神社
知識
 
初午・稲荷神社
 初午(はつうま)とは一般的に、初午の日に行われるお祭りや風習をさします。
 初午ということばは、2月最初の「午(うま)の日」からきています。
 昔は日付を十二支 (子・丑・寅・卯・辰・巳・午・未・申・酉・戌・亥) に当てはめて数えていて、2月の最初にやってくる「午」の日が「初午」です。
 また、十二支が12日後に一周回るため、多い月だと3回ほど同じ十二支が巡ってくることになります。その場合、2回の午の日を「二の午」、3回目の午の日を「三の午」と呼ぶことがあります。
《初午祭の由来》
 和銅4年(711年)の2月初午の日に、稲荷山に祭神が舞い降りたことから伏見稲荷大社が創建され、以後祭神をお祀りする初午祭が行われるようになったと言われています。伏見稲荷大社
 創建当初は伏見稲荷大社の創建者と言われている秦伊呂具(はたのいろぐ)の氏神が祀られていたとされますが、旧暦の2月(新暦の3月)はちょうど稲作が始まる時期だったことから、五穀豊穣の神である宇迦の御霊(うかのみたま)がお祀りされるようになり、それが現在まで続いています。
 なお、現在は五穀豊穣以外にも、商売繁盛、産業興隆、家内安全、交通安全、芸能上達などを祈願し、数多くの人が参拝に訪れていると言われています。
 なお、旧暦と新暦には1ヵ月ほどのズレがあり、旧暦の2月は現在の3月となるので初午祭を3月に行う神社も多くあります。
 3月は本格的な農作業が始まる前のため、その年の豊作を願って稲荷神社に参拝へ行く人も多かったようです。

《稲荷神社の起源》 (「山城国風土記」より)
 秦氏の一族は財力や技術力あり、なかでも秦伊侶具(はたのいろぐ)という人物は資産家であり、稲などの農作物や穀物を積み貯え非常に裕福な暮らしをしていました。
 そんな彼がある日、自分の裕福な生活に驕り、積んだ稲の上のお餅を的にして弓を射ったそうです。
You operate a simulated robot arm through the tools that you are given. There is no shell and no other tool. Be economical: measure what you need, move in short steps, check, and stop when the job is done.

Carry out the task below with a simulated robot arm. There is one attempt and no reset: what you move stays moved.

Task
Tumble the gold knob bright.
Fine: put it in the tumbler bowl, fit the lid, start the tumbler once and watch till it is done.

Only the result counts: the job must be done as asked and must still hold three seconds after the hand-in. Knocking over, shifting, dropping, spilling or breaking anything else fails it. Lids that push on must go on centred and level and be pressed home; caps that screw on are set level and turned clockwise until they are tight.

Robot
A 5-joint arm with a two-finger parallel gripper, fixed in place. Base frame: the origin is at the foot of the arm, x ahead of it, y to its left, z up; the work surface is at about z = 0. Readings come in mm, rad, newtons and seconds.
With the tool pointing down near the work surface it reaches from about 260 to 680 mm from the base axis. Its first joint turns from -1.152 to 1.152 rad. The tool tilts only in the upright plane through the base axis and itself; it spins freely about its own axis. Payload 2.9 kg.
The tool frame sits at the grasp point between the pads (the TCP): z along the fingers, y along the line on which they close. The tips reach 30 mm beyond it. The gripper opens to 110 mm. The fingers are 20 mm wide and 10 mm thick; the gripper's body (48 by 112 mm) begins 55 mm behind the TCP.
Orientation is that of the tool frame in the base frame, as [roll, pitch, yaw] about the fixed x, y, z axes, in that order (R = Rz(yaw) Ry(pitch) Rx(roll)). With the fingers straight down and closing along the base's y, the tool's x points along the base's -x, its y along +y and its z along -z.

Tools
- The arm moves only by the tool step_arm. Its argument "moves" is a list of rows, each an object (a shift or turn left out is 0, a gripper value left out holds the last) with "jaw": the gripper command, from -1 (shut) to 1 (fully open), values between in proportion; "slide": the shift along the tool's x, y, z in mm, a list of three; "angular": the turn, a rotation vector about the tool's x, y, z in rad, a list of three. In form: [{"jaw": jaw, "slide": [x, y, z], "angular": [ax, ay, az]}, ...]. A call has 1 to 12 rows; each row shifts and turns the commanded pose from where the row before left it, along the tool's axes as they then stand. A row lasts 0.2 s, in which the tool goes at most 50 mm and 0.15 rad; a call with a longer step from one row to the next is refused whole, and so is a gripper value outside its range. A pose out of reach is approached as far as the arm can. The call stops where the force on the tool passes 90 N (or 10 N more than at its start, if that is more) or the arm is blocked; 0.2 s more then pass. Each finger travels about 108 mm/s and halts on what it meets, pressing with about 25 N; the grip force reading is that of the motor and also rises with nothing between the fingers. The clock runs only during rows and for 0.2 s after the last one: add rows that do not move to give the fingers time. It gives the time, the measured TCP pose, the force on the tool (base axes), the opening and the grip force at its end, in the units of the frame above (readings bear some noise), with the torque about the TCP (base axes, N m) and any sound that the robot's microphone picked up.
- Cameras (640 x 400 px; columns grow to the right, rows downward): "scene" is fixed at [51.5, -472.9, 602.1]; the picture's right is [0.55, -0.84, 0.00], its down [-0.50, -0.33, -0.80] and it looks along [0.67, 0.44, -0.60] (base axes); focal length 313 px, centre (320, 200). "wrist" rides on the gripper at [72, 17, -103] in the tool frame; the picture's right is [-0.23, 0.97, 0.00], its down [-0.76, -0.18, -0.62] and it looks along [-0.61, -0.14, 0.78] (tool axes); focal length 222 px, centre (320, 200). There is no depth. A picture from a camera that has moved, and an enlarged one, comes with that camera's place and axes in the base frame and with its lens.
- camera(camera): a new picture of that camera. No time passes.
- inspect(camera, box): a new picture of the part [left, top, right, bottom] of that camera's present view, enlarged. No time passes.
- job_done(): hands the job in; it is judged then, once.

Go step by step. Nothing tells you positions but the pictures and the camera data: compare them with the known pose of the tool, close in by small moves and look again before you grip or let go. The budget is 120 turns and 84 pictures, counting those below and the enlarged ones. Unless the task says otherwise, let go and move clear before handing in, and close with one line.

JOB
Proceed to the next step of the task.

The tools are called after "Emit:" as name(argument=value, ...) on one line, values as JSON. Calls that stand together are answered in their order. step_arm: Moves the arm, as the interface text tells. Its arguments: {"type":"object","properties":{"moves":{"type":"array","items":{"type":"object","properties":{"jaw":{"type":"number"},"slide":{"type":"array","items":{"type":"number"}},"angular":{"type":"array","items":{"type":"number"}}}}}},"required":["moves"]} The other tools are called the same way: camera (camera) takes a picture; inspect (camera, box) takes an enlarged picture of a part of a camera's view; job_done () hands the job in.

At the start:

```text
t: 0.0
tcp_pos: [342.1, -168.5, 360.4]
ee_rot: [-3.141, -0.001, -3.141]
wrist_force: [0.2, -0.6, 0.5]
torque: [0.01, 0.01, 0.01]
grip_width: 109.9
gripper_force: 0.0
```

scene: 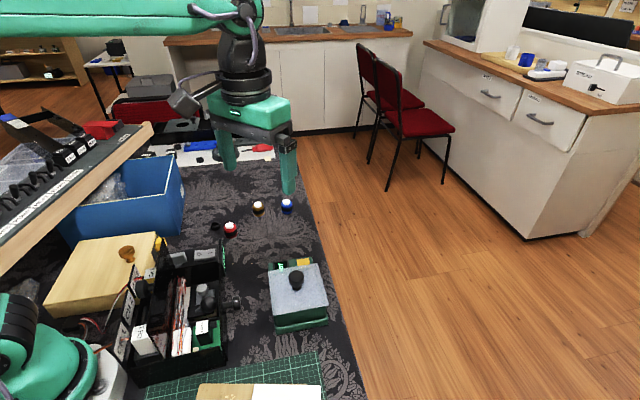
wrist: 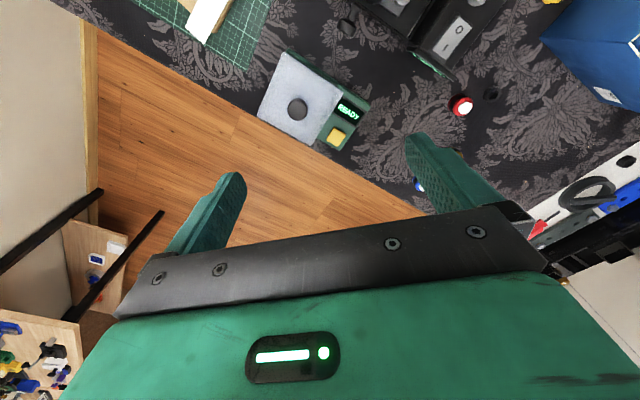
すると、弓が当たったそのお餅は白い鳥に変化して山の方へ飛んでいき、山の峰に降り立ち、そこに稲がなりました。
 秦伊呂具はこの鳥が降りて稲がなったところに社を立てて稲が成ったということで「伊奈利(いなり)」と社に名付けたということです。
 この峰は後に三ヶ峯と言われるようになり、時の天皇家から勅命を受けた秦伊呂具がそれぞれの山に3柱に神々を祀りました。
 この神々はそれぞれ「ウカノミタマノカミ」「サタヒコノカミ」「オオミヤノメノカミ」とされており、稲荷信仰における主祭神は穀物の神と言われる「宇迦之御魂神(ウカノミタマノカミ)」として現代でも京都の伏見稲荷大社を中心とした各地の稲荷信仰において祀られています。
 これが、京都伏見にある稲荷大社の最初の起こりであると言われており、現代でも我々の身近に数多く存在するいわゆる「お稲荷様」という稲荷信仰の起源だとされています。